Leggiamo come si esprimeva sull'unità sant'Agostino....

[Uno per tutti, perché l'unità è in tutti.]

4. Qualcuno si domanderà che cosa significhi la divisione delle vesti in quattro parti e il sorteggio della tunica. La veste del Signore Gesú Cristo, divisa in quattro parti, raffigura la sua Chiesa distribuita in quattro parti, cioè diffusa in tutto il mondo, che appunto consta di quattro parti e che gradualmente e concordemente realizza la sua presenza nelle singole parti. E' per questo motivo che, altrove, il Signore dice che invierà i suoi angeli per raccogliere gli eletti dai quattro venti (cf. Mt 24, 31), cioè dalle quattro parti del mondo: oriente, occidente, aquilone e mezzogiorno. Quanto alla tunica tirata a sorte, essa significa l'unità di tutte le parti, saldate insieme dal vincolo della carità.

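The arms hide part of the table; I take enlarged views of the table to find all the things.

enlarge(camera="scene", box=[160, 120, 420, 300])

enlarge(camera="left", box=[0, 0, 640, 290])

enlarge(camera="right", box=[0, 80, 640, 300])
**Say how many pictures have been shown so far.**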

E' della carità, infatti, che l'Apostolo dice: Voglio mostrarvi una via ancor più eccellente (1 Cor 12, 31); e altrove dice: e possiate conoscere l'amore di Cristo che sorpassa ogni conoscenza (Ef 3, 19); e ancora: Al di sopra di tutte le cose rivestitevi della carità la quale è il vincolo della perfezione (Col 3, 14). Se dunque la carità è la via più eccellente, se essa sorpassa ogni conoscenza, ed è al di sopra di tutti i precetti, giustamente la veste che la raffigura, si dice che è tessuta dall'alto. Essa è senza cucitura, cosí che non si può dividere; e tende all'unità, perché raccoglie tutti in uno. Cosí quando il Signore interrogò gli Apostoli, che erano dodici, cioè tre volte quattro, Pietro rispose a nome di tutti: Tu sei il Cristo Figlio del Dio vivente; e gli fu detto: A te darò le chiavi del regno dei cieli (Mt 16, 16 19), come se soltanto lui avesse ricevuto la potestà di legare e di sciogliere.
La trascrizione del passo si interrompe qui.